Software and Chip Enable Super-Fast Smartphone Battery Charging
A California-based startup has developed software and a chip that are able to charge a phone's battery three times faster by adjusting the flow of power when it is recharging.
Qnovo claims the new technology can offer up to six hours of additional use time from just a
15-minute charge while, at the same time, preserving the life of the battery.
"Fast charging using current approaches destroys the battery's cycle life and the product lifetime is reduced to an unacceptable level," the firm stated in a white paper entitled 'Introduction to Qnovo fast charging'.
"[Qnovo's technology] provides mobile device manufacturers with the ability to fast charge the battery and achieve a long life cycle and utilise the battery to its fullest capacity, simultaneously, without compromising performance."

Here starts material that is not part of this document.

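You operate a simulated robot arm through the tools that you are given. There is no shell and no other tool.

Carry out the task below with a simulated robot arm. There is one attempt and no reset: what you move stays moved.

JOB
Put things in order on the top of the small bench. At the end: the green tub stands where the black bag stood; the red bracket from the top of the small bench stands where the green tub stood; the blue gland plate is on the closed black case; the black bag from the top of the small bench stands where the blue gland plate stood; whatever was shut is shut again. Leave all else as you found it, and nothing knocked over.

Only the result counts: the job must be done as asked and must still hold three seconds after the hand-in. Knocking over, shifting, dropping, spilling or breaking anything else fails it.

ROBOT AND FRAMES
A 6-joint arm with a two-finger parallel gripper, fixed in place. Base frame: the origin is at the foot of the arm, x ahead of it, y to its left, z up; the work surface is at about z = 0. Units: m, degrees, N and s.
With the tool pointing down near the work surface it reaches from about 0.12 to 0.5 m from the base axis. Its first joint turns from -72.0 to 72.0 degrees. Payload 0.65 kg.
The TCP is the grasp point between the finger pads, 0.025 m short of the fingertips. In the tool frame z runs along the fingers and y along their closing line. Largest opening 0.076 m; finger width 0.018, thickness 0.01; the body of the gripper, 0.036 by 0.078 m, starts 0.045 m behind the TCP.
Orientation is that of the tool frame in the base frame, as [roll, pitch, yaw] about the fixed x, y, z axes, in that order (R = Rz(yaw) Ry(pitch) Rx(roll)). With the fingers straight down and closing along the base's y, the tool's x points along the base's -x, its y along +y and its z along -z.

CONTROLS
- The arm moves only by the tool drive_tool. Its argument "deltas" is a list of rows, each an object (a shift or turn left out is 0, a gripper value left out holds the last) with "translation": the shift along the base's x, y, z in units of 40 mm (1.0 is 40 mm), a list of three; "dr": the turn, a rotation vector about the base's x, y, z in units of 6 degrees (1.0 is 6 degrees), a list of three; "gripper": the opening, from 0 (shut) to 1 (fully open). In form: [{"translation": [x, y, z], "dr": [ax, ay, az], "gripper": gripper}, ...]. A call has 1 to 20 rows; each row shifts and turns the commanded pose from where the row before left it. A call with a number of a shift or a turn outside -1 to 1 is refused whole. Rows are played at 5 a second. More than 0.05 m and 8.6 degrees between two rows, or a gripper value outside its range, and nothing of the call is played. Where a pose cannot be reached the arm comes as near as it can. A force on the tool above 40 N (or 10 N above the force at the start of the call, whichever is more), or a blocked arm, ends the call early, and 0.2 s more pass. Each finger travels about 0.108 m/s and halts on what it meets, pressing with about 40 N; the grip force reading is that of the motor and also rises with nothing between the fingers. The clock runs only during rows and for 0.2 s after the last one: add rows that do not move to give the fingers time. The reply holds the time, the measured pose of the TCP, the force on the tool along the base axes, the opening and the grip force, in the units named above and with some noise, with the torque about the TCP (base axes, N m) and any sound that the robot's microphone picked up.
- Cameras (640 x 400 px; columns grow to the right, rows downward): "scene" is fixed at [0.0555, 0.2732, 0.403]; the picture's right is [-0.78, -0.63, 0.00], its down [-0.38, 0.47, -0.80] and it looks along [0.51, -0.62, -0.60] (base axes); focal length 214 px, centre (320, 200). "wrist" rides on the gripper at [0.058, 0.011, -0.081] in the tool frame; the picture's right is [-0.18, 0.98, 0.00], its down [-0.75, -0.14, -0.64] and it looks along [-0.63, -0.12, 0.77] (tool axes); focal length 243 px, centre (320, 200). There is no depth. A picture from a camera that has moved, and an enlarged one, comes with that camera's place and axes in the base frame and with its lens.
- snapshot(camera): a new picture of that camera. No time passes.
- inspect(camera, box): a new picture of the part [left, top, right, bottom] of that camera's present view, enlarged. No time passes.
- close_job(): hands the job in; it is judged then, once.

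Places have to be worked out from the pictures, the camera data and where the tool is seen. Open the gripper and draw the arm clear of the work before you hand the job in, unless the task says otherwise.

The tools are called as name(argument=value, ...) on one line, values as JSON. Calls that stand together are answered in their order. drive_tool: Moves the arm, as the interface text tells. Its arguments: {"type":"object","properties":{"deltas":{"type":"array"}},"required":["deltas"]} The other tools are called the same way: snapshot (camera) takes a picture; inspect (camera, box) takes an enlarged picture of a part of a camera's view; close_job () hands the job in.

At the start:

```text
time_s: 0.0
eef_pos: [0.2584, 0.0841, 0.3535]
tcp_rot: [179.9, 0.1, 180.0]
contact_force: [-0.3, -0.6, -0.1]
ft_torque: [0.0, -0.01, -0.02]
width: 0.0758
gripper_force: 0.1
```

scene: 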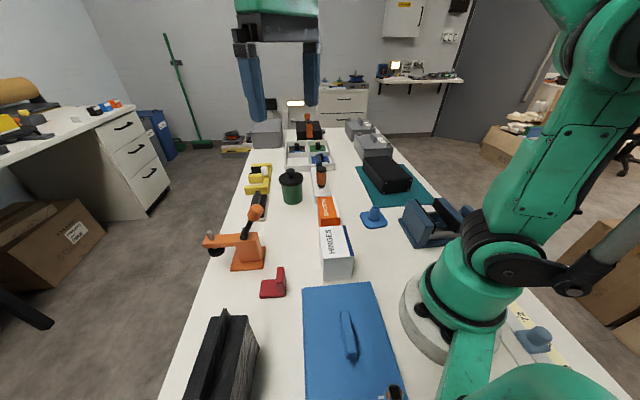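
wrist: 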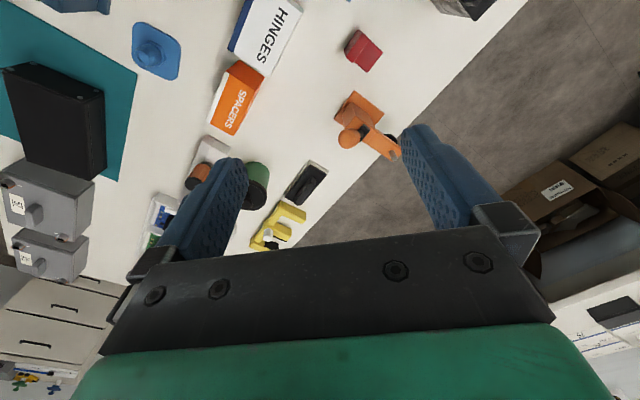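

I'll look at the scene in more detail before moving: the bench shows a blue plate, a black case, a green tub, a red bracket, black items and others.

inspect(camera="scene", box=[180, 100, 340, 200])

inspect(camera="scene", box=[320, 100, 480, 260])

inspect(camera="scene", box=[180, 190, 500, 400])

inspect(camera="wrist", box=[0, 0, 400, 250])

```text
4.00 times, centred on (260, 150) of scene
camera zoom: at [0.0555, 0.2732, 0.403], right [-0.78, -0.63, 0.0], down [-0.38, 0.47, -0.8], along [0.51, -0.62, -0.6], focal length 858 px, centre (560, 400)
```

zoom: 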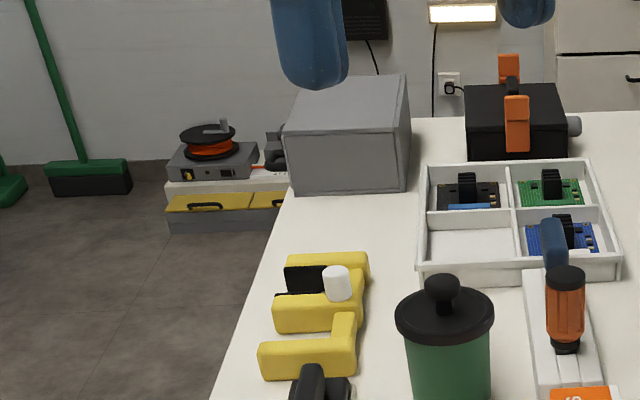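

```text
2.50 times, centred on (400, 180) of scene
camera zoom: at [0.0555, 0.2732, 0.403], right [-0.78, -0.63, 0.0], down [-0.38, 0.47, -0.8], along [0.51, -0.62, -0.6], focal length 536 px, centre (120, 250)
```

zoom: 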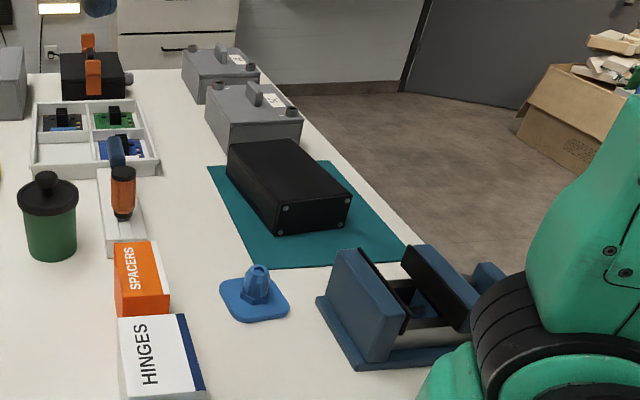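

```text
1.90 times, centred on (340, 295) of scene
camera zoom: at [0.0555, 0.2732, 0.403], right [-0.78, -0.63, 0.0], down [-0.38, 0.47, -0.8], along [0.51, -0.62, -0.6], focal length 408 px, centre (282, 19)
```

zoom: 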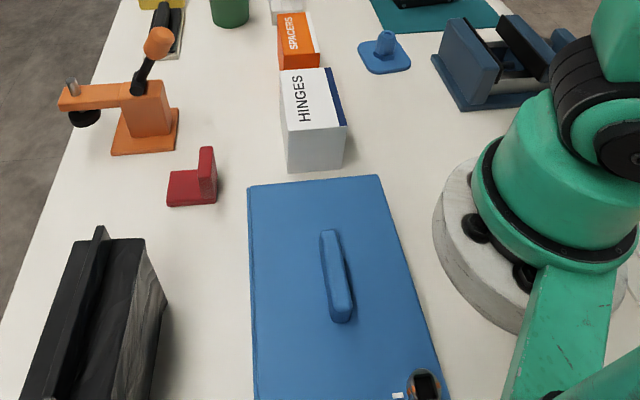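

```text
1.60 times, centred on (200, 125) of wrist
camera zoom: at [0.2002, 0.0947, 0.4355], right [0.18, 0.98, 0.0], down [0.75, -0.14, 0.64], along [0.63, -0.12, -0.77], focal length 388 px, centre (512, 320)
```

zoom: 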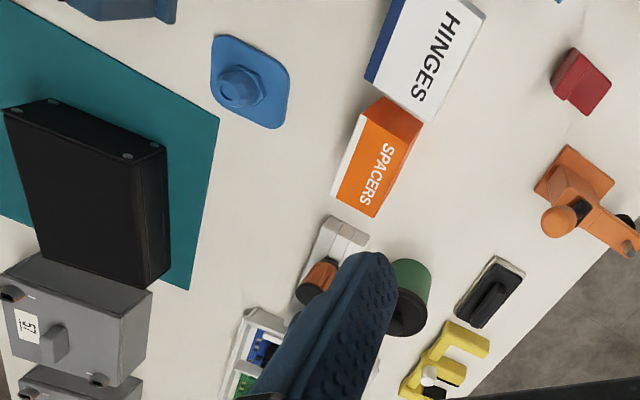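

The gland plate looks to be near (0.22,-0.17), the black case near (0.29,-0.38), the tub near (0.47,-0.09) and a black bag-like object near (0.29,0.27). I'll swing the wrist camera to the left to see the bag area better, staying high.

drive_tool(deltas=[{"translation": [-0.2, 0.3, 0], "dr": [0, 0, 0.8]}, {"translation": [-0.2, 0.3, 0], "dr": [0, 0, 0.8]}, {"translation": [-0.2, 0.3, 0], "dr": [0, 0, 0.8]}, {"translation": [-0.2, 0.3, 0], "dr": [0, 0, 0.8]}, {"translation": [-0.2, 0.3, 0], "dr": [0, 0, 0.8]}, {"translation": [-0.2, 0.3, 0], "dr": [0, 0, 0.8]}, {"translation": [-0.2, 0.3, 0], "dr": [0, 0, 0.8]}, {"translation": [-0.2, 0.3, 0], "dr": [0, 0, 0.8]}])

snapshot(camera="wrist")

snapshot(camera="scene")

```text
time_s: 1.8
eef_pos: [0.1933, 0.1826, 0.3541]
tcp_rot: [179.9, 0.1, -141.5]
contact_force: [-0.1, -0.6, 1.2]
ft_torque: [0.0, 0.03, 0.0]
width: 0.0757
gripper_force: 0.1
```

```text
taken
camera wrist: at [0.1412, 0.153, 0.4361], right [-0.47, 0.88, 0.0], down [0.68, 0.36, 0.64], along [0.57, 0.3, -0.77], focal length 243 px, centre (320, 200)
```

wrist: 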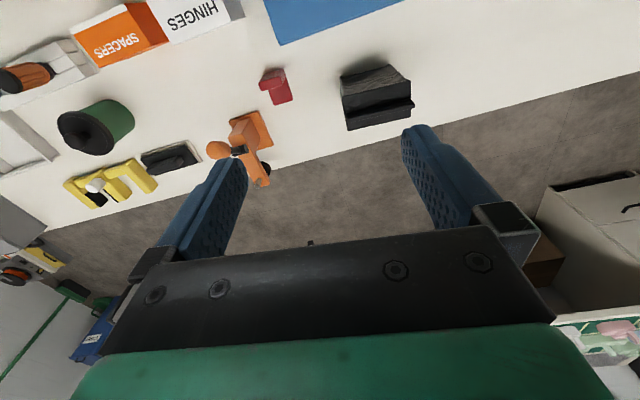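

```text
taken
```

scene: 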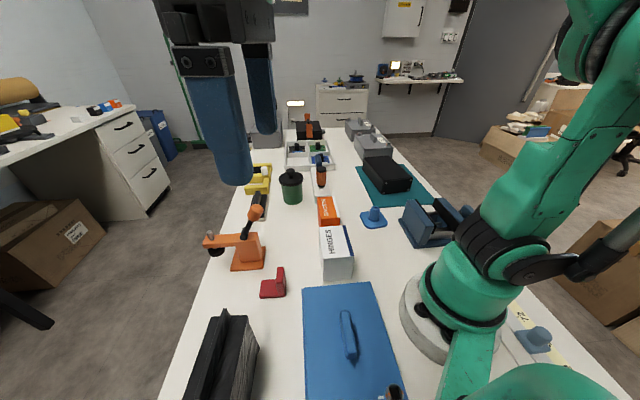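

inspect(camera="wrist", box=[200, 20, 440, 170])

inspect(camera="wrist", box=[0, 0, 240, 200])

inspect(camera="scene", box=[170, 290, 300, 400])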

Current battery charging technologies involve a process called Constant-Current, Constant Voltage (CCCV), a technique developed more than a century ago for lead-acid batteries. With this method, batteries are charged at a constant electrical current until they reach a maximum voltage.
Qnovo's software is able to improve upon this technique by monitoring the battery health and adjusting the speed of charging accordingly, a process that it performs hundreds of times every second.
This allows smartphone batteries to be charged in a third of the time that it takes with standard phone chargers.
This method of charging can be achieved either by embedding a chip, called the QN200, or installing software directly to the device.
Nadim Maluf, CEO of Qnovo, believes the fast-charging technology could be commercially available by 2015.
Several smartphone manufacturers are interested in implementing the technology, according to Maluf, either as the whole package or just the software portion.
"If you have the ability of charging your mobile device fast," he said, "the anxiety you have about how long it lasts goes away."